Although financing for developing countries was meant to be a major theme of the discussions, participants never even got as far as talking about it. They ran out of time after prolonged discussions on mitigation.
"Unfortunately, the meeting saw no real progress towards greener development pathways for developing countries, and no new financial and technical support from developed countries to make that development possible," Carroll Muffet of Greenpeace said.
Mid-term targets falling short
Developing countries generally insisted that industrialised countries should commit to cuts of at least 40% below 1990 levels by 2020.

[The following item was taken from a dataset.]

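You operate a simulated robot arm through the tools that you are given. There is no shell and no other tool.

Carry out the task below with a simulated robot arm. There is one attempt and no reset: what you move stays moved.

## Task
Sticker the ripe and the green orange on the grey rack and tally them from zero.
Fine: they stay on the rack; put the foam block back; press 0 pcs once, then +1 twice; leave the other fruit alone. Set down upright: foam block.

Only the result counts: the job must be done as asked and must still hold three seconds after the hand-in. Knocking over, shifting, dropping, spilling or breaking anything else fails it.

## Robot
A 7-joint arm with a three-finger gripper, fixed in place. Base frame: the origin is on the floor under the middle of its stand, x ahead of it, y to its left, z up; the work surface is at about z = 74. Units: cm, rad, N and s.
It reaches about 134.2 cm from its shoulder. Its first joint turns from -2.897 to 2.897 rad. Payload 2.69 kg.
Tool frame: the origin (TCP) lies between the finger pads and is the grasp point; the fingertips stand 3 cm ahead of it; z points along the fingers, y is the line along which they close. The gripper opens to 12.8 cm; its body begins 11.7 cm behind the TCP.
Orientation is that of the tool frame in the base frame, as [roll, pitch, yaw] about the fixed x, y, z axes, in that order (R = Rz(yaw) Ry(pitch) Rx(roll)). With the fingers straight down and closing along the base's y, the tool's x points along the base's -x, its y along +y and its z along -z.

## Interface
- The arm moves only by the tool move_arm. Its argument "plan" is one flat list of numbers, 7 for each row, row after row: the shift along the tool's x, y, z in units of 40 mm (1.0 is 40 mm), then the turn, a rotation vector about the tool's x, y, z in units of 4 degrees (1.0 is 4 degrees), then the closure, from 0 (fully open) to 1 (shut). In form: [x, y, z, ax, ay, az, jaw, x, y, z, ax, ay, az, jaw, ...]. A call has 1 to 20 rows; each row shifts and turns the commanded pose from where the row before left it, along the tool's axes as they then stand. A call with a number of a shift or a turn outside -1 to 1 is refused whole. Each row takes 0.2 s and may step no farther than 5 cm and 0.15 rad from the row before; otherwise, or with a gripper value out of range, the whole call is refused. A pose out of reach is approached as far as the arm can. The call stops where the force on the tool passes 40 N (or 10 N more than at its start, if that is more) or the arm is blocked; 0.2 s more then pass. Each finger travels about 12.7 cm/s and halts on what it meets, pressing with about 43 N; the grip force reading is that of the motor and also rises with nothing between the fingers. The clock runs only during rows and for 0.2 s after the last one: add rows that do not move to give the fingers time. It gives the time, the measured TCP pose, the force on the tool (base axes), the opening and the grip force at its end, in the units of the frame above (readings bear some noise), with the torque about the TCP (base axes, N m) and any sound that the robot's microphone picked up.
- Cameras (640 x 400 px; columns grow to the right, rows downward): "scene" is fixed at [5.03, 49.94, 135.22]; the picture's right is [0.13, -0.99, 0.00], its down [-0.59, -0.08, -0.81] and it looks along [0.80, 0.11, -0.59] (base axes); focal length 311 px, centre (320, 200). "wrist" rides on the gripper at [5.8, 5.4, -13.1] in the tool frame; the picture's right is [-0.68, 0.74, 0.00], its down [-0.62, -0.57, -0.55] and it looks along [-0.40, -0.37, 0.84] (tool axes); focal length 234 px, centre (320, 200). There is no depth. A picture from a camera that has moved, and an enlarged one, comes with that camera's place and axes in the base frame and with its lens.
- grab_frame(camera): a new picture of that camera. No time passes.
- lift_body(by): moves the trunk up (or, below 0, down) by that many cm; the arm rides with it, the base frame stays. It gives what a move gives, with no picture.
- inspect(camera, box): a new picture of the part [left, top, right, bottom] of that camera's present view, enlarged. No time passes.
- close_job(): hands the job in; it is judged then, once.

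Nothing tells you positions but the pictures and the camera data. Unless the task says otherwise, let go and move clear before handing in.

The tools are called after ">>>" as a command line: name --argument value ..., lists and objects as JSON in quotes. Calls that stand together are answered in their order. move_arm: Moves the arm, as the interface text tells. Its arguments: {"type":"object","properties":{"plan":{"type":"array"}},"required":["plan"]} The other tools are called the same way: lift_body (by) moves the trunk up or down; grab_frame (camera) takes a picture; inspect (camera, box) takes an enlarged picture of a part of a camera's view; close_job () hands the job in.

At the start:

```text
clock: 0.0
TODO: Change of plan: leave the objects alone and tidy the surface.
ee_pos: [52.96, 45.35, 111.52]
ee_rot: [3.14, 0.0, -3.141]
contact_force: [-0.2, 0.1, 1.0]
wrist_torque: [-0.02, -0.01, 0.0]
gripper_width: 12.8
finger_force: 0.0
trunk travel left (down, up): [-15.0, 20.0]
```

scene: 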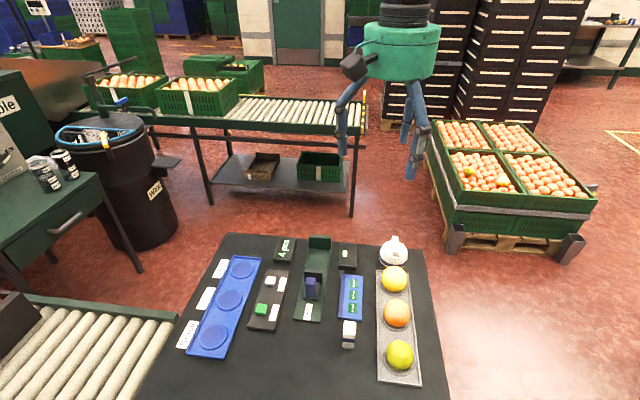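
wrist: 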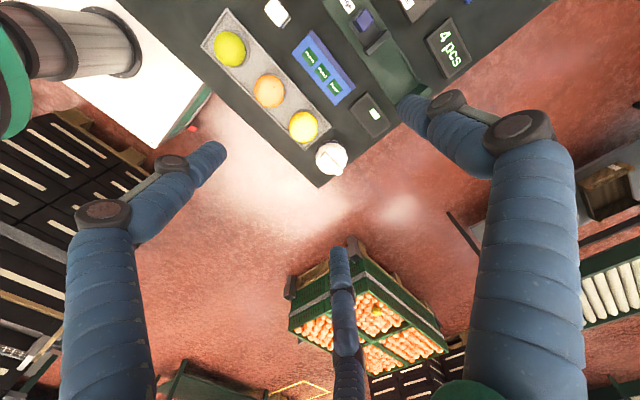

China insisted that it made no sense to talk about long-term targets for all parties before developed countries had agreed to such reductions.
In fact, the EU is the only bloc of nations with a binding commitment to a 20% cut from 1990 levels by 2020. It has pledged to raise this to 30% if other developed nations take on comparable targets.
The US, which has previously been focused on setting an 80% long-term reduction target for 2050, has now indicated that it will push for strong mid-term targets too.
During the Major Economies Forum, Stern said the US would suggest a collective target that was at least as ambitious as the 14% cut below 2005 levels by 2020 as proposed by President Obama for the States. It might even propose targets in line with a draft Congress bill which would cut them by 20%.
"There's no mystery," Stern said, pointing out that the US target would fall somewhere in between the two proposals.
The US numbers are nevertheless far less ambitious than those proposed by the EU. As they take 2005 as the base level, even the stricter target floated by Congressman Henry Waxman would only stabilise emissions at 1990 levels by 2020.
Stern reportedly said in March that insisting on US cuts of 25-40% would lead to a stalemate. But developing countries are unlikely to be satisfied with the proposed figures, considering the historical responsibilities for global warming borne by the industrialised world.